Back to School - The Putney School
September 28, 2016One of Vermont’s most famous residents inspired the philosophy for the Putney School. Founder Carmelita Hinton followed the teachings of John Dewey to found the progressive high school in 1935 under the belief that young people should learn in and from their natural surroundings – that this is as important as traditional ‘classroom’ education. The campus was opened on a working dairy farm in Putney, Vermont and for over 80 years, the students have been responsible for managing and working the farm. The campus now includes the dairy farm, 3+ acres of organic gardens, chickens, beef cows, turkeys and a sugar bush.
Executive Chef Marty Brennan-Sawyer has helmed the kitchen for 30 years. He oversees a staff of 90 – 6 paid and 84 enrolled. “The capacity of young people is so much greater than we give them credit for,” Chef Marty shared about his young crew. “The work they do at the school gives them the tools to be effective and instills a sense of responsibility for the land and each other – to be accountable, take directions, and work together. We just want to produce good citizens.”
Chef Marty doesn’t teach farm-to-table because at The Putney School it’s all one and the same. The students plant, care for, process and serve the food they grow. The student’s work inspires a strong sense of pride and connection. Chef Marty shared an experience after raising turkeys with his students, “I put a turkey stew on the menu, and a student came up to me and asked if it was our turkeys? If it’s our turkeys, the student said, then I’ll eat it.”
Marty, with the help of his paid and student staff, puts on three meals a day and a ‘milk lunch’ (traditional mid-morning snack for when the farmers come in from their chores). Everyone eats together at the same time, and the students are responsible for prep, serving, cleanup and dish washing. When we talked to Chef Marty, he was planning a lunch of falafel featuring relish, peppers, tomatoes and cucumbers from the garden. Milk lunch that day was freshly made buttermilk biscuits. Each morning the students enjoy a hot cereal bar with various toppings including Putney School’s own maple syrup. “We are still running a food service budget,” Chef Marty explained, “and something I wouldn’t regularly buy is maple syrup – that would be an occasional luxury, but because the students tap the trees and boil the syrup themselves, we have maple syrup every day. The value of that syrup is priceless.”

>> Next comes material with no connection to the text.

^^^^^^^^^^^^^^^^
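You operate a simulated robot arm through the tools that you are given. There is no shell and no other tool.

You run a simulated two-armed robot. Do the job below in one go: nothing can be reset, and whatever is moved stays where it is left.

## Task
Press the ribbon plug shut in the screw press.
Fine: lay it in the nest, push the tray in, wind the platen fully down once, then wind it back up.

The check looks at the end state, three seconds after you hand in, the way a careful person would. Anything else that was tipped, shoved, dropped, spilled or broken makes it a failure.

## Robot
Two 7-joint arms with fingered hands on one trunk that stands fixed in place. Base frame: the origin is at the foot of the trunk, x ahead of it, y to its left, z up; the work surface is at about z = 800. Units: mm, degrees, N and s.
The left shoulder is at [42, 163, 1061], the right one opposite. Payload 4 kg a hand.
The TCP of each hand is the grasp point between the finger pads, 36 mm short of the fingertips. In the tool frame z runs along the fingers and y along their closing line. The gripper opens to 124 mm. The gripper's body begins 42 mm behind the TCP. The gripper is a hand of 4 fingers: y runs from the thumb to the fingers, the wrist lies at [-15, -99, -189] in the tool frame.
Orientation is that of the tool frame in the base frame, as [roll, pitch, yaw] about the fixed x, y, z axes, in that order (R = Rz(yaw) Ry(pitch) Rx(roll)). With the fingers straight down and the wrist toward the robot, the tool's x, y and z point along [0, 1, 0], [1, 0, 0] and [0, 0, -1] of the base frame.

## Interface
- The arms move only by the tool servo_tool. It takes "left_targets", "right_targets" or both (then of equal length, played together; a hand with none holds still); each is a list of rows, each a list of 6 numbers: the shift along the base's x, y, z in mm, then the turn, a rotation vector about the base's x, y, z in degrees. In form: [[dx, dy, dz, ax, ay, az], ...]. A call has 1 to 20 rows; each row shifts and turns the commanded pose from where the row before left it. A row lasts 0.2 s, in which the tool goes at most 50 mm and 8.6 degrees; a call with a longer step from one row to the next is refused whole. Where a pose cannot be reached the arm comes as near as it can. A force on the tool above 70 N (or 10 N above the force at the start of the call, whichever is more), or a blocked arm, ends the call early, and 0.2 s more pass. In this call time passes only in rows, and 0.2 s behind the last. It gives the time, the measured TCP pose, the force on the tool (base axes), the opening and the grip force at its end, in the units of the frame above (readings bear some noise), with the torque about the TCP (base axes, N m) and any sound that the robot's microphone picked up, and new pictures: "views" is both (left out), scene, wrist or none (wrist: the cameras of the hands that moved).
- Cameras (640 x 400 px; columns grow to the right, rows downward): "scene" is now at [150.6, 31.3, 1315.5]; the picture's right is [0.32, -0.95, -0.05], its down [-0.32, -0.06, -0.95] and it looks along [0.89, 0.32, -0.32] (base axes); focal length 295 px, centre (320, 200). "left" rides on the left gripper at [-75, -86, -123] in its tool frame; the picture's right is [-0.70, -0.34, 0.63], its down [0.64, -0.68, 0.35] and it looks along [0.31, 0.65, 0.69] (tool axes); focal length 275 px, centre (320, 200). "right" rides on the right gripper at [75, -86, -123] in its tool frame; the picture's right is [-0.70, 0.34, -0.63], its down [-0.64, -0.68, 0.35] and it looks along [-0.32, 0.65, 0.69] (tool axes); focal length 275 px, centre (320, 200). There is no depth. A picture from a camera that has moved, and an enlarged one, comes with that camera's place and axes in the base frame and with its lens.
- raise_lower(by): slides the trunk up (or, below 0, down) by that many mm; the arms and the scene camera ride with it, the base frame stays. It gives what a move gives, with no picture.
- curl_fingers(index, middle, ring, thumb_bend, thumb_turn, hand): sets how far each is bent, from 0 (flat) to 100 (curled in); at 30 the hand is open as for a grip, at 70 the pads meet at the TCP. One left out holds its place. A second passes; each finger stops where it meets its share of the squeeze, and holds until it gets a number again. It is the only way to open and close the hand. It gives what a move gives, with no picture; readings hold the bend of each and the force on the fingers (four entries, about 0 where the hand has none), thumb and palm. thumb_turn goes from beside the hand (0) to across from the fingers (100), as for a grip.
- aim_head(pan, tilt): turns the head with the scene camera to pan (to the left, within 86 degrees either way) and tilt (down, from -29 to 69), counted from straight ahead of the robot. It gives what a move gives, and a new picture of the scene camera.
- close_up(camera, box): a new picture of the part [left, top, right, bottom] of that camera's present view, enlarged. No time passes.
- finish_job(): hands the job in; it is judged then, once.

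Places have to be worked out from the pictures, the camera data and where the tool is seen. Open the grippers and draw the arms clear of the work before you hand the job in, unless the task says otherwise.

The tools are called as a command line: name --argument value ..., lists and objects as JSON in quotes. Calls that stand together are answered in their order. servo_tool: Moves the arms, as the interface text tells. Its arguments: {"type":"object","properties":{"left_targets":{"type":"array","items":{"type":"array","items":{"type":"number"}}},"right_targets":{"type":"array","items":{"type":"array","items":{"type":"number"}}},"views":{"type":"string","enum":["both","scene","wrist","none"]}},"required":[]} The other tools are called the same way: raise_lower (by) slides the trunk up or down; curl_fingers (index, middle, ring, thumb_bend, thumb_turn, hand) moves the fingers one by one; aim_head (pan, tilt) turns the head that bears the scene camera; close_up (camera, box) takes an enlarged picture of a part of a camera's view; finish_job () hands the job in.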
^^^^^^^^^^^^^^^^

Students at Putney have a vested interest in how the school lives up to its mission. The student-driven ‘Sustainability Squad’ has taken on initiatives like recycling, social and environmental investments and are now working on tracking their own consumption. The students are working to track and quantify the volume, ratio and value of what they produce from hay, maple sugar, wood and wool to produce from the garden and the meat they send to slaughter. The results will become part of an info-graphic to help the school make important decisions about what they grow and produce for years to come. We’re excited to follow the Sustainability Squad and Putney School on this endeavor and we will update readers on their progress!